In Search of Deeper Learning

Deep Learning

A new book by Mehta and Fine about remaking U.S. high schools says their research shows it is the extra curricular work in teams to accomplish a big task, such as putting on a theater production, where they learned and enjoyed the most.
The authors, credit these type of projects with instilling critical thinking, collaboration, and effective communication, all I suggest essential in the business world. The authors also included content mastery though I would say given the ease of using technology to look things up, is not as important as having enough knowledge to recognize what you do and don’t know.
Instilling the the skills that make up critical thinking can improve collaboration and effective communication because it requires bringing in various viewpoints, asking good questions, listening effectively to each other, and working through more than one logical position or argument.

Crucial Conversations

Who do you attract into your conversations and teams at work? Are they as much like you as you can find? Do they think like you? Does that feel good!?

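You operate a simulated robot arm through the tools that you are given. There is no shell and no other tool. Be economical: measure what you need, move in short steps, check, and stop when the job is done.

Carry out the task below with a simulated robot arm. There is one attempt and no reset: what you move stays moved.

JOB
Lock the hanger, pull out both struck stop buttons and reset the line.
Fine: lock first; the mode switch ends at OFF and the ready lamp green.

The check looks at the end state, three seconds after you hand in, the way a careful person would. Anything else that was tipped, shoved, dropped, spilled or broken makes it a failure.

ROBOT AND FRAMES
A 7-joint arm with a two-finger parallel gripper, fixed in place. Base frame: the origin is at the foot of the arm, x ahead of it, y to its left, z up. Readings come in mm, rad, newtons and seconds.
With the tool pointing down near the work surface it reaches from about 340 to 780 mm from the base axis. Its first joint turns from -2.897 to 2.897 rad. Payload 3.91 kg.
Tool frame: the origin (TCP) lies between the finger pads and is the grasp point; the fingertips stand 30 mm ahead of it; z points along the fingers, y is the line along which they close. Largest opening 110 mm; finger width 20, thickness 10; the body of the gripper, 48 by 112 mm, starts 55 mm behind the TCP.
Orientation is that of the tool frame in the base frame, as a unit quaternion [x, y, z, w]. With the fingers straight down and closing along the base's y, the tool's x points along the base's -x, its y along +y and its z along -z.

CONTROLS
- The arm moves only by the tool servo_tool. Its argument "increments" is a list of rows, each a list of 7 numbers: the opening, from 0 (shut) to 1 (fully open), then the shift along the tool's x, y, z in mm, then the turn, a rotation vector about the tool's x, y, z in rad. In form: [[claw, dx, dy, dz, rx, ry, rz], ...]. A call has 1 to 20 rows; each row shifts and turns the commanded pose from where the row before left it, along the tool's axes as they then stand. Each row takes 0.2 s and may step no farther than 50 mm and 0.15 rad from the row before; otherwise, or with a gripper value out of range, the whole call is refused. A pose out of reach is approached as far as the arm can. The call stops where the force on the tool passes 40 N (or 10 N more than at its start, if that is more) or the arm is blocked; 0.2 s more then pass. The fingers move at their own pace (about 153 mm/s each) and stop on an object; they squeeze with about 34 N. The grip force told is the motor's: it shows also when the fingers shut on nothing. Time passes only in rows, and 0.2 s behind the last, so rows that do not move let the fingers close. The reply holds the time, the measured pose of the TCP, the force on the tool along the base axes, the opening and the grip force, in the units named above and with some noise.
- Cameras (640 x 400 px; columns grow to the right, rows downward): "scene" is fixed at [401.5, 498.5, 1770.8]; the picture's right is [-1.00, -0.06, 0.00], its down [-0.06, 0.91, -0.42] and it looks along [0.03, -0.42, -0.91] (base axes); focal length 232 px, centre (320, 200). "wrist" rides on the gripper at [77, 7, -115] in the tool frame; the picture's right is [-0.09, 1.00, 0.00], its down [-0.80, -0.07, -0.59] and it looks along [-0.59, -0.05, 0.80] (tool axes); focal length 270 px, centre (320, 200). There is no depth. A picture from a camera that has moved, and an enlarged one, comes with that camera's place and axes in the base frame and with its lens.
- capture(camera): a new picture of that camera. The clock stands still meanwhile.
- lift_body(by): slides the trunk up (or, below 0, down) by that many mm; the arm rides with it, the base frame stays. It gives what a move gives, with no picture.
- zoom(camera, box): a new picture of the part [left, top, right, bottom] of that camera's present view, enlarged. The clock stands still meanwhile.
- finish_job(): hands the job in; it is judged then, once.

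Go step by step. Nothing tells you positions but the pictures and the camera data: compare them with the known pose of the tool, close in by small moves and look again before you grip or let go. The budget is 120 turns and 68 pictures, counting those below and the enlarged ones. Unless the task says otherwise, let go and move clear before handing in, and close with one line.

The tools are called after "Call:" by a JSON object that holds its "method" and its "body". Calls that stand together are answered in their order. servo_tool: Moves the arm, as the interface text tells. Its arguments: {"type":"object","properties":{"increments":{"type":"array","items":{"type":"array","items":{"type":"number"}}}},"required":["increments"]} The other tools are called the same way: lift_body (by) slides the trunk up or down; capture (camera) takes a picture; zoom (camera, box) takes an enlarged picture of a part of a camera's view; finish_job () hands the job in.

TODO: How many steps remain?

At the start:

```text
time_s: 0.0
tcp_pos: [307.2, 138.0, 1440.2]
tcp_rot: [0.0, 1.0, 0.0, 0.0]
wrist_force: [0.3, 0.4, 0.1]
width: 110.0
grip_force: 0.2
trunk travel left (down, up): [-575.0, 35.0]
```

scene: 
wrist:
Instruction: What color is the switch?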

Consider for a moment what happens at work if everyone thinks alike. Why do you need more than one of you?

Instead consider for another moment what happens if you work with people who complement you, who think different, who add to the diversity and options to be considered. Now this may seem confrontational and difficult at first. But at least you would all be needed because you are not just clones.

Being open to the value of different opinions and viewpoints can result in much better decisions.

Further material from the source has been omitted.